Dividend investors are able to predict monthly dividend income very easily, so they are ahead of the game in this respect. If you want to live off your dividends (rate of return) without redeeming any shares (capital), then you only need to consider income. This is one of the main advantages of a dividend investing focused strategy.
In the same post mentioned above, Andrew writes in his comments:
“My online friend, Passive Income Earner has the right idea. To him, his portfolio is worth as much as the dividends it throws off in cash. This is a more conservative estimation of the cash flow potential of his account, because his analysis involves an assessment of the dividends only, and not the portfolio’s cash flow potential, based on selling 4% of his assets each year, upon retirement. He continually updates his passive income (dividend income) which I think is fabulous. Remember: Your account is only really worth as much as its cash flow value.”
The real question for a 100% dividend portfolio, is not what your income will be, but rather is it enough to support your retirement?
From Dripping to Collecting
DRIPs (Dividend Reinvestment Plans) are based on the simple concept of compound growth. Dripping Shares is the simple process of reinvesting dividends into new shares to increase growth. It is the same process as reinvesting GIC interest into another GIC, reinvesting mutual fund or index fund distributions into new units etc. Most dividend investors rely on the growth from DRIPs to increase their portfolio value over time.
If you are relying on a 100% dividend portfolio to fund retirement, then at retirement you can no longer DRIP your shares, since you need the dividend income. That means you go from being a Dripper to a Collector, and you lose any potential future growth in your portfolio. All your growth now becomes your income!
Can Dividends Support Retirement?
Some investors are considering a 100% dividend stock portfolio to fund their retirement. However there are two key considerations that should be taken into account with this approach. First, what is the dividend yield (rate of return) of the entire portfolio? Second, what original amount of capital (shares) do you need, to obtain a specific income? It comes down to being able to make that 4% withdrawal rate.
Back in February I did an interview with Dan Bortolotti at the Canadian Couch potato. In the first question I asked Dan if a portfolio of 100% dividend paying stocks could indeed support retirement income:
4% Isn’t Easy!
While it may not be the title of next year’s country hit, as a dividend investor getting a consistent 4% return from dividend income isn’t easy! Most of the big blue chips in the US for example such as JNJ, MCD pay dividend yields around 3.4% or lower. In Canada solid Dividend Paying stocks will get you a higher yield at around 3.5% to 5%. That higher yield also translates into much less capital growth!

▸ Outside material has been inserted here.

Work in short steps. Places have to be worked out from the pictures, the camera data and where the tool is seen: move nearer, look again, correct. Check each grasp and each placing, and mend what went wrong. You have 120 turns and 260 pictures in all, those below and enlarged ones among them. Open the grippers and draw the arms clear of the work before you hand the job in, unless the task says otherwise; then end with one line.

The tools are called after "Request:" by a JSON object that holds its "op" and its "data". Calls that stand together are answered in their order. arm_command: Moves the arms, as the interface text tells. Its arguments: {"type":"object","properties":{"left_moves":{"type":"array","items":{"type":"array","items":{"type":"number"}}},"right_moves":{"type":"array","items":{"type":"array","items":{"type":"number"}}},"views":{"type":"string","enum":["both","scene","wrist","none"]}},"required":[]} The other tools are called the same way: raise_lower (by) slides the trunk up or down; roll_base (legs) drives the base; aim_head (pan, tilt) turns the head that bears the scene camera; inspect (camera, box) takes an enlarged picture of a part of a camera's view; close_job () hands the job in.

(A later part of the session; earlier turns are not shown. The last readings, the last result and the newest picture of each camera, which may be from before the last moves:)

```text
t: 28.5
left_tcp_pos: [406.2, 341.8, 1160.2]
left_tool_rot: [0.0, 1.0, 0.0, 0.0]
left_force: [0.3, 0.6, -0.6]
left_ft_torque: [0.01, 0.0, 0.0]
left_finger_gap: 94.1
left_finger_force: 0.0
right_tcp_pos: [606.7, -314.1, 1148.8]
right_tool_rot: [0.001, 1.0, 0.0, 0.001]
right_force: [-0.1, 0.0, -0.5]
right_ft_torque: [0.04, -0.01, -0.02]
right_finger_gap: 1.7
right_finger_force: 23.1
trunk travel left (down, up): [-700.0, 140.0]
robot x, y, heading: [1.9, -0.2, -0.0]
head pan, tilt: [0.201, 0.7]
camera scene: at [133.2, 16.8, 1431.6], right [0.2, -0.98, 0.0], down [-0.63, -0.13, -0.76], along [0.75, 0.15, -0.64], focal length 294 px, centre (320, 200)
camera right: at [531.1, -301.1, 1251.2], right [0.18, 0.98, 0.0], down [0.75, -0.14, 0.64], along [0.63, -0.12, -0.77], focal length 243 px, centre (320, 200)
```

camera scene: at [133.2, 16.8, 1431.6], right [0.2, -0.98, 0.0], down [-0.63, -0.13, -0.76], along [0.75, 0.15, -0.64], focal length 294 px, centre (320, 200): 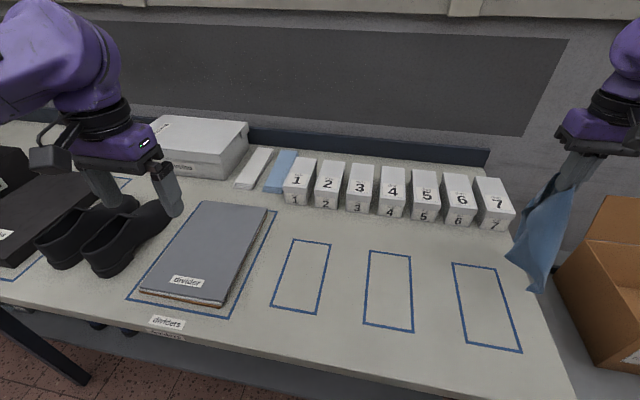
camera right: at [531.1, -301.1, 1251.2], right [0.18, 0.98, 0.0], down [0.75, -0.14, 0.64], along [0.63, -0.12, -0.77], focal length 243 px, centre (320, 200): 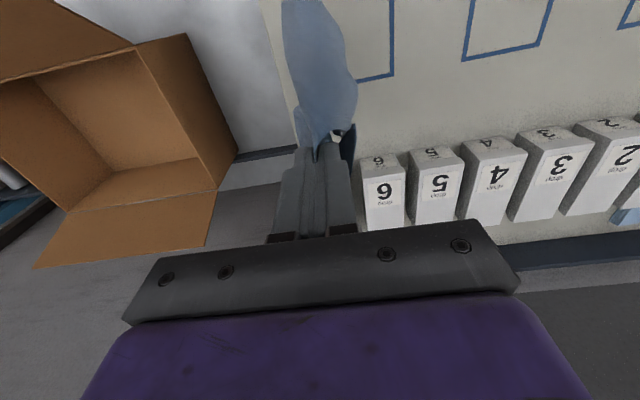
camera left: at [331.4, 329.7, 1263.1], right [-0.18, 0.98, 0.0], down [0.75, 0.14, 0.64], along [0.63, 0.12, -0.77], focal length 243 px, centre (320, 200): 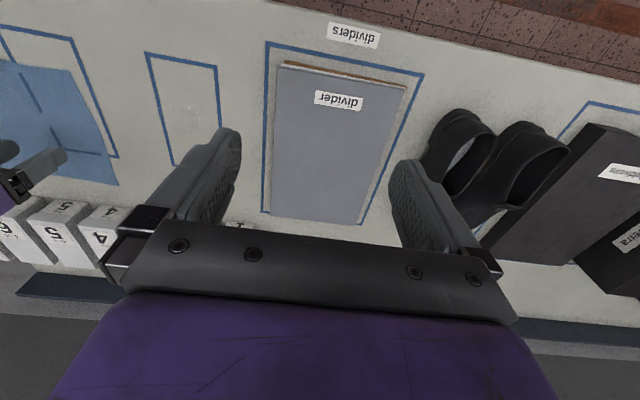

So as a dividend investor, you are likely going to need a larger portfolio with a lower yield to sustain your retirement income. Or you take additional risk and add higher-yield stocks to a smaller sized portfolio, to achieve the same result.
Think about it, if you have a portfolio comprised primarily of big blue-chip giants such as JNJ and MCD, your dividend yield is around 3% to 3.4%. These are big safe blue chips, but they also have less growth overall than other stocks in the market. It’s going to take a lot of JNJ and MCD to fund your retirement, excluding the real return after inflation! Dividends don’t come cheap; you pay a premium for safety. That premium is the higher share price and the lower dividend yield. That lower dividend yield means you need a lot more capital to fund your retirement income!
For example using the Golden 4% Rule, you will need a dividend stock portfolio of 1 million at a generous dividend yield of 4% to earn $40K per year in dividend income. Cut that dividend yield down to 3.5%, and to earn the same $40K requires an initial portfolio of $1.14 million. Cut the yield down to 3% and you need an initial portfolio of $1.33 million. Since you are withdrawing 100% of your dividend income, you only have the capital appreciation of the stocks to increase your portfolio value.
It is possible to support your retirement with a 100% dividend stock portfolio. However, to earn a reasonable retirement income, you would need a very large basket of dividend stocks earning a low rate of return. While living off your dividends sounds catchy, in reality you need a very large portfolio to do so!